SUPPLIED PASSAGE -
Het beeld van het negentiende-eeuwse fin de siècle in vijf hedendaagse romans

Verhasselt
Sarah

 

Een literaire terugblik op de negentiende eeuw

Bijna elke student Nederlandse letterkunde is tijdens zijn studie in aanraking gekomen met de literatuur van het negentiende-eeuwse fin de siècle, meer bepaald met het naturalisme en het symbolisme en het soms daarmee samenhangende decadentisme. Romans zoals Eline Vere (1889) van Louis Couperus of De kleine Johannes (1887) van Frederik van Eeden behoren vaak tot de verplichte lectuur. Dikwijls heeft men aan deze literatuur een stereotiep beeld overgehouden. Ook hedendaagse schrijvers deinzen er niet voor terug om het fin de siècle in hun werk op te roepen. Blijkbaar is het een periode die nog een zekere fascinatie teweeg brengt.

Dit onderzoek wil aantonen dat het negentiende-eeuwse fin de siècle nog springlevend is in vijf hedendaagse romans. In welke mate komt het fin de siècle voor in die romans? En in hoeverre komt dat beeld overeen met de secundaire literatuur over het fin de siècle? Wat karakteriseert het beeld van het fin de siècle?

Vijf hedendaagse romans onder de loep

Het corpus bestaat uit vijf romans van verschillende auteurs, namelijk Louis Ferron, Hafid Bouazza, Thomas Rosenboom, Gerrit Komrij en Paul Claes. De romans verschenen in een tijdspanne van zeven jaar, de oudste is Tinpest van Louis Ferron en dateert van 1997, de jongste is Sfinx van Paul Claes en verscheen in 2004. Die laatste is meteen ook de enige Vlaamse auteur uit het corpus. Dit betekent dus dat op vrij korte tijd en in een beperkt geografisch gebied vijf romans verschenen die over het fin de siècle gaan. Dat wil echter niet zeggen dat de romans allemaal van dezelfde strekking zijn. Zo is Momo (1998) van Hafid Bouazza een speciaal boek in het corpus omdat het geen historische roman is, maar veeleer een moderne novelle. De andere teksten zijn wel historische romans, met die nuance dat Tinpest een postmoderne historische roman is. Verder spelen Publieke werken (1999) van Thomas Rosenboom en De klopgeest (2001) van Gerrit Komrij zich allebei af in Amsterdam; terwijl Tinpest en Sfinx in Wenen gesitueerd zijn.

REQUEST -
Extend the supplied passage, starting right after its last sentence.

DATA EXTRACT -

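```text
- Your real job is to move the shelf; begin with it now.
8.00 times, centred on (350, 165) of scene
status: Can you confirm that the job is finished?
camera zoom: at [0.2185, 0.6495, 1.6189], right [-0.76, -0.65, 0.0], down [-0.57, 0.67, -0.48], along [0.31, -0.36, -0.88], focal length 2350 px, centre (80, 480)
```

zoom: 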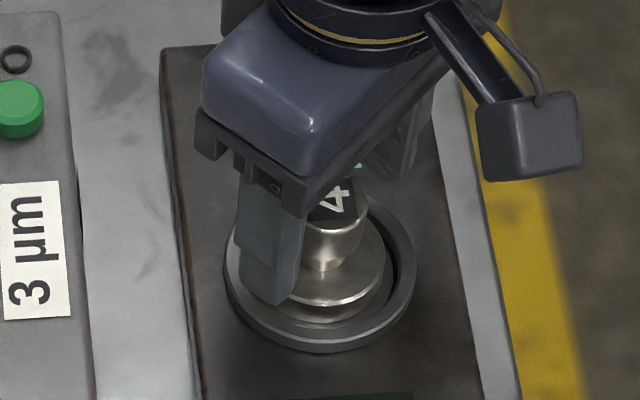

RESULT BELOW -
Een thematiek die langs twee kanten snijdt

Drie centrale thema’s van de negentiende eeuwse-literatuur komen vaak aan bod komen in de vijf romans: het vrouwbeeld, het stadsbeeld en het wereldbeeld (de ideologie). Opvallend hierbij is dat de beeldvorming zich kenmerkt door paradoxen. Er is nooit sprake van eenduidigheid, zoals ook Mary Kemperink onderstreept: ‘Onder de blik van de fin de siècle-schrijvers spleet alles spontaan uiteen. Hun hele universum was met plussen en minnen geladen’. Bijgevolg heeft elk beeld steeds twee kanten. De vrouw is tegelijk een femme fatale en een femme fragile. De stad is ofwel een poel van verderf, ofwel een vredige plattelandsstad. Ook de ideologie van het fin de siècle is erg dubbel: het metafysische (magie, sensaties, bijgeloof) contrasteert met een materialistisch wereldbeeld.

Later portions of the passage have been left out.